> [Task instructions]: Say how many lines hold the string "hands"; please write nothing but the number.

* BEGIN Data block *

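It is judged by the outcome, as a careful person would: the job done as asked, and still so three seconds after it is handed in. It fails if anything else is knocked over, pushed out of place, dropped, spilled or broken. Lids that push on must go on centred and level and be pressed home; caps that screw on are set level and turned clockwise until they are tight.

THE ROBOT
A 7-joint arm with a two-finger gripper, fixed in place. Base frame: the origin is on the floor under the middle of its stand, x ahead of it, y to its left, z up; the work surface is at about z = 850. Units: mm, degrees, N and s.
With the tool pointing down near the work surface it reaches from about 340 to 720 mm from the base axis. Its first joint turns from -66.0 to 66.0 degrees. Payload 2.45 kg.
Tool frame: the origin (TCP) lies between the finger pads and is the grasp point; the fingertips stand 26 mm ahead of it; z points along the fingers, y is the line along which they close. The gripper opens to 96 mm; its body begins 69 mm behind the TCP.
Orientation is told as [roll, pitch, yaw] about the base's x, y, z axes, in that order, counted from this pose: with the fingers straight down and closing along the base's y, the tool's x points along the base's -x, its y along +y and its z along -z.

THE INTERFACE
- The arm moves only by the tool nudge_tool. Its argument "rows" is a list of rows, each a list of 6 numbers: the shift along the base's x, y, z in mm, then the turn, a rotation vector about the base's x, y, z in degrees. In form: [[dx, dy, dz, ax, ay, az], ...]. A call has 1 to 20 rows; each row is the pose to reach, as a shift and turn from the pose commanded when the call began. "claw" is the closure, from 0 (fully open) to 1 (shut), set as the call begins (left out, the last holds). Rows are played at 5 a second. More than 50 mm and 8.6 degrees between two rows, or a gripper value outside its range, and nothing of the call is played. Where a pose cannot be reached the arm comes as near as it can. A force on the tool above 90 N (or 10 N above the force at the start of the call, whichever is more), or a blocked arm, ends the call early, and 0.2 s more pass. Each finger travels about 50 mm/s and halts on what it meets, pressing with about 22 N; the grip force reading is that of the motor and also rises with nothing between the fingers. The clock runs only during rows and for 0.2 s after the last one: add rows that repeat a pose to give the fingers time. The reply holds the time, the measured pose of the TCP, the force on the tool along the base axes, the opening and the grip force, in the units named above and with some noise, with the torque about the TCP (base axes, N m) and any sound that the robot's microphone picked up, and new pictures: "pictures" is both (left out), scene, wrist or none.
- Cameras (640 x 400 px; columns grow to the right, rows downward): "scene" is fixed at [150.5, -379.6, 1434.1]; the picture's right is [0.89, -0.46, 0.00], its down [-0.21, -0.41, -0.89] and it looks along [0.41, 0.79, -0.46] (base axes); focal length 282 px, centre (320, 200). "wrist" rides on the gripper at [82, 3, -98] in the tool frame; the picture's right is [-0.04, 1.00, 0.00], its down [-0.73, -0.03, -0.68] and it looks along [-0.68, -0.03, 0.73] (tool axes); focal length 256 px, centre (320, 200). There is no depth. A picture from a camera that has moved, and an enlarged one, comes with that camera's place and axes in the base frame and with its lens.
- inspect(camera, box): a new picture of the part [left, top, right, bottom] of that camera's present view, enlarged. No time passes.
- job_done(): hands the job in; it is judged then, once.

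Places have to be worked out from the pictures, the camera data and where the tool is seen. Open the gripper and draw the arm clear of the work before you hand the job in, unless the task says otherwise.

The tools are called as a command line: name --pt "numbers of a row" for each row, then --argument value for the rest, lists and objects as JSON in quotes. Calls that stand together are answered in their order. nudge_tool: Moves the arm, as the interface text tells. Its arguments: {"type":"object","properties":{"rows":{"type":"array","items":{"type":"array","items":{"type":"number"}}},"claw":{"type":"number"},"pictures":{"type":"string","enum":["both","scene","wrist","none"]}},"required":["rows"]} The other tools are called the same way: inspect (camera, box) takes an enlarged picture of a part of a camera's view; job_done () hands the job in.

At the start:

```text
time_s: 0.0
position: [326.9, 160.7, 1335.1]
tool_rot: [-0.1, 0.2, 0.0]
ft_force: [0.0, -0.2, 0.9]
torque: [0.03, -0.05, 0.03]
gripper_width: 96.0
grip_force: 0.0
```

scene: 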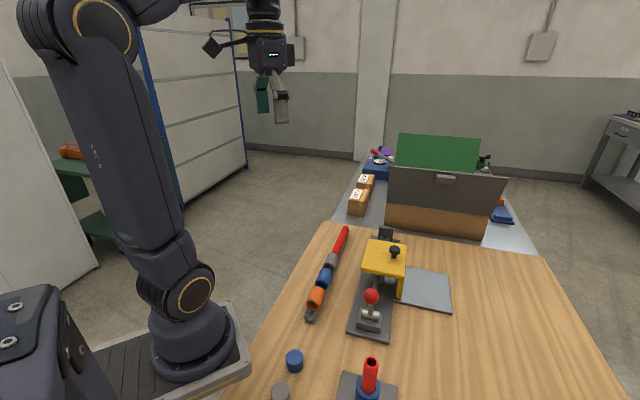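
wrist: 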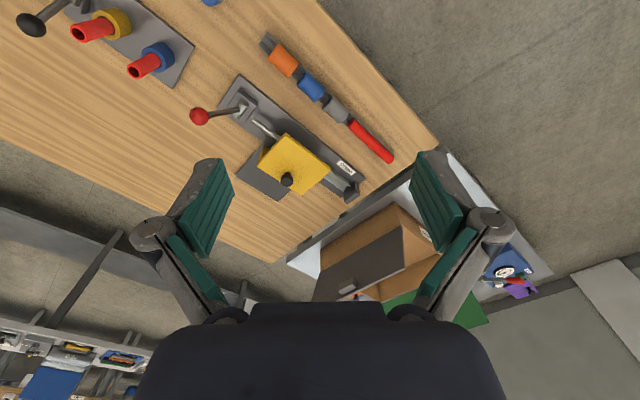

* END Data block *

> [The completed task]: 2